Women working in the aviation field, such as pilots, flight officers, and aircrew, will require careful planning for pumping, due to the various challenges posed by the nature of the job. For these types of jobs, you really must plan your pumping around the flight schedule, keeping in mind that flight schedules are notorious for changing, depending on the weather, maintenance on the aircraft, and other factors out of your control. You’ll want to take the opportunity to pump as soon as possible before your flight, and again as soon after you land as possible, bearing in mind you’ll also have pre-and post flight briefs to attend to as well.
Depending on your aircraft and mission, you may be on 24-hour standby, in the air for many hours, or have back-to-back flights, and will need to be creative in finding time to pump. You may be able to quickly express milk in the onboard restroom, at the back of the aircraft, or during refueling. Again, this is dependent upon your aircraft type and the familiarity you have with your flight crew (and realize you may have to endure some comments from your crew mates). Stash your pump in your helmet or gear bag and keep a small insulated lunch bag with cold packs available to transport your milk in. It is a good idea to wear nursing pads to control leaking (flight suits are pretty unforgiving with wet milk stains) and plan to take a battery or hand-operated pump with you as back up or for an emergency should your aircraft require maintenance and you cannot get back to your home base. If you are considering transporting your milk home, use the suggestions in the Shipping Milk section on how to pack it.
I was a crew member on E-3s and had to get an extension cord to plug in my pump from a crew chief before we flew, and then I had to pump in the galley with a blanket over me while everyone hung around getting coffee and food all the time hearing the pump and knowing what I was doing under the blanket!!!! That sucked, crew dogs are not nice when it comes to comments, but you just have to crew dog up and tell them to keep their comments to themselves. Staff Sgt., USAF
I’m a C-17 pilot and I breastfed my first for over two years. My second son is seven months old and we’re still going strong. We have a crew rest area that has two bunks and two seats and a fridge in the galley. It’s located right behind the cockpit, which is up the stairs from the rest of the plane. I pumped in the seat in the crew rest area while the copilot flew and talked on the radios. I only did this while at cruise if there wasn’t an extra pilot to jump in the seat for me. I’m quite lucky to be in an airplane where I can get up and pump when I need to. Major, USAF
I’m a SH-60 pilot and when I know we’re going on a SAR mission and I have a few minutes to prepare for the flight, I’ll run to the restroom and pump to empty my breasts beforehand. I also always take my pump with me and try to express whenever we get a break—usually during lunch or when we’re fueling the helicopter. Lt., USN
Some other minor items of interest to breastfeeding mothers who fly are the effects of altitude decompression sickness (ADCS), dehydration, and the gear that is required to be worn when flying.
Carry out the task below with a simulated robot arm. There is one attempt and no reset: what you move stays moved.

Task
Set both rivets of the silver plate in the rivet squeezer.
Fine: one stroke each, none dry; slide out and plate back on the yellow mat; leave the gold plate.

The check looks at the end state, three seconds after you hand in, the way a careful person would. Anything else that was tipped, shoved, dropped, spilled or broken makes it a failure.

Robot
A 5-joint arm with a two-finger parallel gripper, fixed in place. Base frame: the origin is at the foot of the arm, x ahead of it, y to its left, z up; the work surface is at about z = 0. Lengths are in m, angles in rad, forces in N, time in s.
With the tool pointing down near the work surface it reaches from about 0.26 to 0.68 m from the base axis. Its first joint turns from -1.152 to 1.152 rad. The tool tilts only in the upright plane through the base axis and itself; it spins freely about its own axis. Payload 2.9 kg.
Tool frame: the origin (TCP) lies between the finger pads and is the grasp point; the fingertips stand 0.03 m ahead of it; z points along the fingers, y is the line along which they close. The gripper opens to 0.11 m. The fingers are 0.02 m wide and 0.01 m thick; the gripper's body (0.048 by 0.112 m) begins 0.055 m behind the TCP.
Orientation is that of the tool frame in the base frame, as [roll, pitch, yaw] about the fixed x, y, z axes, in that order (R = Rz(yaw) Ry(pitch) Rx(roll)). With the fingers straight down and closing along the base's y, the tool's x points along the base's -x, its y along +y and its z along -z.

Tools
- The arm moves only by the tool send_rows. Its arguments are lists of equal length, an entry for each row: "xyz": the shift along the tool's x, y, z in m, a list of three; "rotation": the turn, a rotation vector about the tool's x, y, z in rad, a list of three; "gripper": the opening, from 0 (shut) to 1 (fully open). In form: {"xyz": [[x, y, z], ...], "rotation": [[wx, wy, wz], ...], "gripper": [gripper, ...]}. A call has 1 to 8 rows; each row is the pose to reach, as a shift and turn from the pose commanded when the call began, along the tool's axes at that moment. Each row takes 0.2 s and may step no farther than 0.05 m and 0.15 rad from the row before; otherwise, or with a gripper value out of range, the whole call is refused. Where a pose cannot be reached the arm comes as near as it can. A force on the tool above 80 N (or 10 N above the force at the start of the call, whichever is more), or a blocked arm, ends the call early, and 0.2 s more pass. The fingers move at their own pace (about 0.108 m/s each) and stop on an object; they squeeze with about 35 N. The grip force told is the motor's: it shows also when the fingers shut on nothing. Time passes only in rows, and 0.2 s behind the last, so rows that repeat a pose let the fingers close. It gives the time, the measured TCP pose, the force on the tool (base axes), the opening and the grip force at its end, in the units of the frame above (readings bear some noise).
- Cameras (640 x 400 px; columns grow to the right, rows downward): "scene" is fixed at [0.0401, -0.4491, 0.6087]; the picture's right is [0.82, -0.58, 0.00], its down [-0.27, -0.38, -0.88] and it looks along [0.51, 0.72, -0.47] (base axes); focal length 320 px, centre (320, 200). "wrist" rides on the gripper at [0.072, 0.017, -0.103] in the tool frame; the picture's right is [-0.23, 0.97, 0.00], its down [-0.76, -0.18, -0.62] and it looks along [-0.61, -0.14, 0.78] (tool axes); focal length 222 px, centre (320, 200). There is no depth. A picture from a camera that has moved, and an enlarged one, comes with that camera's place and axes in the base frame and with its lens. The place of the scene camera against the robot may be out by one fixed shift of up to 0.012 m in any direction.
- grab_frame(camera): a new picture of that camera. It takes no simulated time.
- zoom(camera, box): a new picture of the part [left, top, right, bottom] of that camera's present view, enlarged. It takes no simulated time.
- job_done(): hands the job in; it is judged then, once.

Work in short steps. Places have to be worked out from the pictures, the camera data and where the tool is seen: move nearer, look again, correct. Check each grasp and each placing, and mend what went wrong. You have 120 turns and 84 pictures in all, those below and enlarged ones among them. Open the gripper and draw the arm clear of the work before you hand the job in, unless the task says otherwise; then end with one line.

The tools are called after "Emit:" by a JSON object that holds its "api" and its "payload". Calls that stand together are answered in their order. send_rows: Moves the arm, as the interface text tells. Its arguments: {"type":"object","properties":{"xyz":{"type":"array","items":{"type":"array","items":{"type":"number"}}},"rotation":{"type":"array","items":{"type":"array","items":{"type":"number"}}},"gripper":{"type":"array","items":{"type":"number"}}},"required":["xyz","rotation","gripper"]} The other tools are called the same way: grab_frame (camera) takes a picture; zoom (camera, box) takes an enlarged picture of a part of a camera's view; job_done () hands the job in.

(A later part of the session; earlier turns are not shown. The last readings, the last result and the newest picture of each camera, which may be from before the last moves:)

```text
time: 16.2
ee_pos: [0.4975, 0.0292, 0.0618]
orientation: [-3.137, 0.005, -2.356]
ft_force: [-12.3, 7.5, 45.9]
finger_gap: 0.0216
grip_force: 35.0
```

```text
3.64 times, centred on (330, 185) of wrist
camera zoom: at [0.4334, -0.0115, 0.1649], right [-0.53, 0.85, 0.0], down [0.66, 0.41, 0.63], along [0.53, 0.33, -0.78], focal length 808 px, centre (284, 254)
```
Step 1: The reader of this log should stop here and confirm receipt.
Altitude decompression sickness can occur in pilots and aircrew who fly above 18,000 feet, particularly in unpressurized cabins. It is similar to the decompression sickness that occurs in divers (the ‘Bends’) in that nitrogen is released into the bloodstream causing joint pain, and in worst-case scenarios, neurological and lung involvement resulting in death. Military aircraft and flight crew breathe oxygen at altitude, which is effective in combating ADCS. However, it can still occur. Breastfeeding mothers do not need to worry about the nitrogen released into the bloodstream, as it will not pass into the milk or the baby (Federal Aviation Administration, 2010; Divers Alert Network, 2010).
Female aircrew need to be mindful of dehydration and the possible effect on milk supply. With flights that can last anywhere from 30 minutes to 8-10 hours, depending on the platform, it is imperative that hydration is maintained. While a breastfeeding mother doesn’t need to take in great quantities of water to maintain a good milk supply, not drinking enough liquids can have a deleterious effect on your milk supply. Couple that with infrequent pumping, and you have a recipe for lowered milk output. Dehydration can be a factor when flying for a number of reasons, you may not be able to take in fluids due to the constraints of flying, or you might choose not to drink due to the lack of suitable (or any) relief tubes or restrooms onboard. It is important, as a breastfeeding mother, that you maintain adequate hydration while flying (even if it means wearing a piddle-pak or diaper) so that you can continue to provide your milk to your baby.
Finally, it is wise to keep in mind that all the flight gear you must wear when flying is heavy and a lot of it rests right over your breasts. Some women, not all, are susceptible to plugged ducts from pressure on or near the breasts and armpits (breast tissue extends up into your armpit area). If you find that you are suffering from repeated bouts of plugged ducts, take a good look at how your flight gear fits and where the various straps and buckles are resting. You might find that a simple adjustment is enough to take the pressure off your breast tissue. Breastfeeding and flying are compatible; it just takes a bit of creativity and dedication.